Here in the northeastern United States, skies are going to be clear tonight, Wednesday, July 19th, and it’s a great night to get out to see bright objects.
The Moon will be our tour guide – just to the upper right of the Moon tonight – that bright star is the planet Saturn. Saturn will still be about the same place the next few weeks, but the Moon will move on to the left, further away each night.
So tonight is a good night to see Saturn in your telescope – search for my other posts to see what Saturn looks like in a small telescope. Tonight focus on seeing Saturn’s rings and its brightest moon, Titan in the telescope view. (The brighter object to the upper right of Saturn is a star.) If you can’t seen some of the fainter moons of Saturn, try again when the Moon isn’t nearby to dazzle your eyes with its glare.

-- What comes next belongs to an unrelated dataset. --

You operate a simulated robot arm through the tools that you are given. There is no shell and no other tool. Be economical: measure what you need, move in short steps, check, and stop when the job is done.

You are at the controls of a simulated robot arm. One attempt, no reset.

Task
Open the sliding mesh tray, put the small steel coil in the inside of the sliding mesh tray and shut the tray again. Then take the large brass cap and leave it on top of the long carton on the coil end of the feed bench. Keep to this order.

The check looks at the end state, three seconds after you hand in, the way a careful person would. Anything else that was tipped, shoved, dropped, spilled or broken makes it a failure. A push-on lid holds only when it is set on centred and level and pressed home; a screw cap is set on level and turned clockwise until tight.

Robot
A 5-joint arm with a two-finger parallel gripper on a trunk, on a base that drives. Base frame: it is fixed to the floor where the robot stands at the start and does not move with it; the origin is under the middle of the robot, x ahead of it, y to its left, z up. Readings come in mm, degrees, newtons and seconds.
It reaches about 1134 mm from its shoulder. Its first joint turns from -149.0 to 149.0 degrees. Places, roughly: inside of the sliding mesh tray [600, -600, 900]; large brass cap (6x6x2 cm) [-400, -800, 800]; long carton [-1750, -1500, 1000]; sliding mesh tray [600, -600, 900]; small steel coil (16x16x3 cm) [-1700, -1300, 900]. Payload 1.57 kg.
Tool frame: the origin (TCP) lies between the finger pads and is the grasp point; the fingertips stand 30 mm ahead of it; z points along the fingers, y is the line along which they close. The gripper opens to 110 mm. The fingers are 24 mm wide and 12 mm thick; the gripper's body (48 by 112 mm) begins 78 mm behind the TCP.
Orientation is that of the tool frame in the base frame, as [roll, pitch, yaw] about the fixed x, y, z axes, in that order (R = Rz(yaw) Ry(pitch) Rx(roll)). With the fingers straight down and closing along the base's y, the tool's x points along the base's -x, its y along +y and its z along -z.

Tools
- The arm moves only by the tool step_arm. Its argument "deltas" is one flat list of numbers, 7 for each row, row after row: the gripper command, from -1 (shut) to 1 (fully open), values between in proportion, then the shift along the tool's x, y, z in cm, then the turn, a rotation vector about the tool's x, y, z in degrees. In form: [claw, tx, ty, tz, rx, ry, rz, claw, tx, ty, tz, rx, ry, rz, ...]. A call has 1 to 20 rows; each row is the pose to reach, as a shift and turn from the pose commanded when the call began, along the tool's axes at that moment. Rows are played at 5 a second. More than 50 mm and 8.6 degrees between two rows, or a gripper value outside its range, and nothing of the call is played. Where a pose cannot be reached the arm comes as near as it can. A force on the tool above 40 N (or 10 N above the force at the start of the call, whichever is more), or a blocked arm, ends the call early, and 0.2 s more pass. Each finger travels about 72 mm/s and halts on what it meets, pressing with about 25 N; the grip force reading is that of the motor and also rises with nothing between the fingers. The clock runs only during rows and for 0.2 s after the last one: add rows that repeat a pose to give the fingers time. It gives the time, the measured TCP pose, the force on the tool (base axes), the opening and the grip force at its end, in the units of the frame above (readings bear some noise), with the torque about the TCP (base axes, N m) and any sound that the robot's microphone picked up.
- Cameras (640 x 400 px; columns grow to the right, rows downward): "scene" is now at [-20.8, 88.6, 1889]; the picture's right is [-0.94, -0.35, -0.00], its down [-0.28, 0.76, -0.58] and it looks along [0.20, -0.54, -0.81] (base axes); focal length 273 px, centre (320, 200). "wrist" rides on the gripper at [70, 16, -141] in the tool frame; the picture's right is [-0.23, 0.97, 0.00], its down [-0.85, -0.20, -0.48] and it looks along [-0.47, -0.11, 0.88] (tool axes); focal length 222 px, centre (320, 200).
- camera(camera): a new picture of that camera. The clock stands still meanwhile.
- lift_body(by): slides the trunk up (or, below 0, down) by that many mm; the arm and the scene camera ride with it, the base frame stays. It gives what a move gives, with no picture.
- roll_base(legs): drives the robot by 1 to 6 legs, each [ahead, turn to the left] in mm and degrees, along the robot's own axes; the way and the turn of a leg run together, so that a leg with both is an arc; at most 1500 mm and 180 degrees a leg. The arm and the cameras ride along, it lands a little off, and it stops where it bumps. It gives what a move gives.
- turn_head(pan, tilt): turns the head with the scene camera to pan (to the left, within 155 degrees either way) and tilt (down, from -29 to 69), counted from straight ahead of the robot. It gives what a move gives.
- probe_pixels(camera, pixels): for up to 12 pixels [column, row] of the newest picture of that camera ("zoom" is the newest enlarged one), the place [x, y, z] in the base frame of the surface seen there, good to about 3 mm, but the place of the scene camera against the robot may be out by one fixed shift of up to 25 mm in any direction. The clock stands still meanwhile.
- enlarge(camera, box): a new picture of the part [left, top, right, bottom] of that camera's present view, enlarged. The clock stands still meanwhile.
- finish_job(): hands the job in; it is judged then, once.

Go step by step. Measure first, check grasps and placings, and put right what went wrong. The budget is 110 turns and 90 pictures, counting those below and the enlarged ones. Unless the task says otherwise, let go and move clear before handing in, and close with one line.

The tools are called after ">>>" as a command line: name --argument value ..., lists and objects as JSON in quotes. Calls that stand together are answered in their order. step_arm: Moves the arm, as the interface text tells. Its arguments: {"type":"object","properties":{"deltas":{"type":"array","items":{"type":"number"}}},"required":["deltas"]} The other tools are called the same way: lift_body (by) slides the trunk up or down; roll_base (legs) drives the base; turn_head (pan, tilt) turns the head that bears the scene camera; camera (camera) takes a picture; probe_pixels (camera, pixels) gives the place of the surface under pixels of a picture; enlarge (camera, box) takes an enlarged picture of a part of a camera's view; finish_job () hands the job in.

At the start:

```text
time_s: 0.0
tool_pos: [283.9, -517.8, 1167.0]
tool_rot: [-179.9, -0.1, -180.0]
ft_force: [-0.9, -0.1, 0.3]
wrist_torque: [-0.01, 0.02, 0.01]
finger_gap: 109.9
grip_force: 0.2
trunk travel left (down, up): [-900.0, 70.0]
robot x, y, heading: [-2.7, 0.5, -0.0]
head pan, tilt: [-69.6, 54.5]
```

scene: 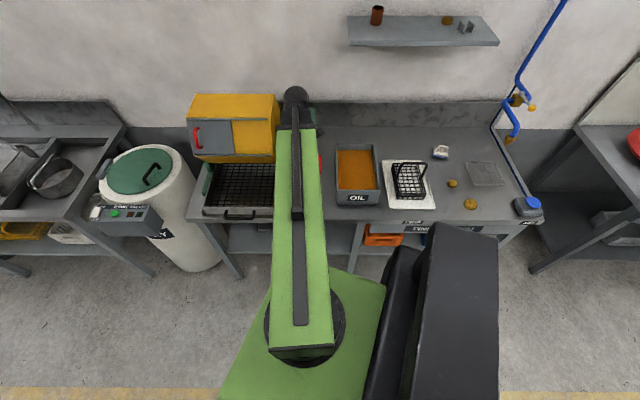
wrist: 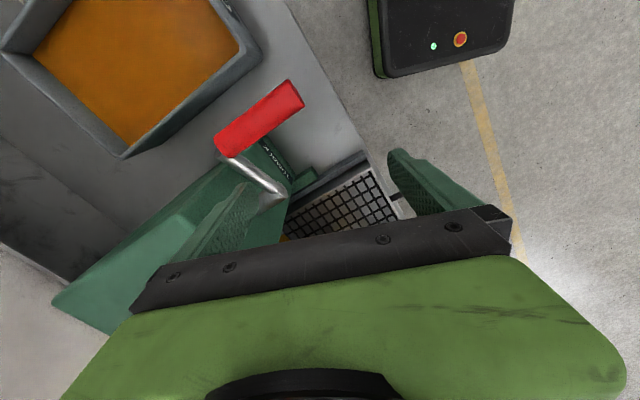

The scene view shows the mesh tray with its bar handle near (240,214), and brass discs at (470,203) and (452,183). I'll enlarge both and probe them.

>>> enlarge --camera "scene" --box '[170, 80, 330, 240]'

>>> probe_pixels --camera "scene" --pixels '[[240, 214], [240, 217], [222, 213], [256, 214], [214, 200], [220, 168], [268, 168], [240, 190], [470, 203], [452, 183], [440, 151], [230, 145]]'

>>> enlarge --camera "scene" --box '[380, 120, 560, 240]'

Start with Saturn and save the view of the Moon until later, since after you look at the Moon in your telescope, you’ll lose much of your ability to see in the dark. But the Moon is well worth the look, as well. It’s wonderful in any telescope or binoculars, although you’ll need a telescope or good spotting scope to see Saturn’s rings.
See the photos and graphics below……click on ‘skychart’ to get a skychart, in pdf form, for the entire evening sky for Wed, June 19 (also good for the rest of June, except for the Moon- the Moon will move further left each night)
Here’s a photo that shows Saturn and the similarly bright star Spica, as you would see them together in the sky. The Moon is not in this photo, since I took it several nights ago.
All of this, except for the weather forecast, is good for anywhere in the northern hemisphere. Saturn will be lower in the sky if you are further north than my location at 41 degrees north. The Moon will be closer to Saturn in the Eastern Hemisphere, and further to the left on the west coast of the US and Asia.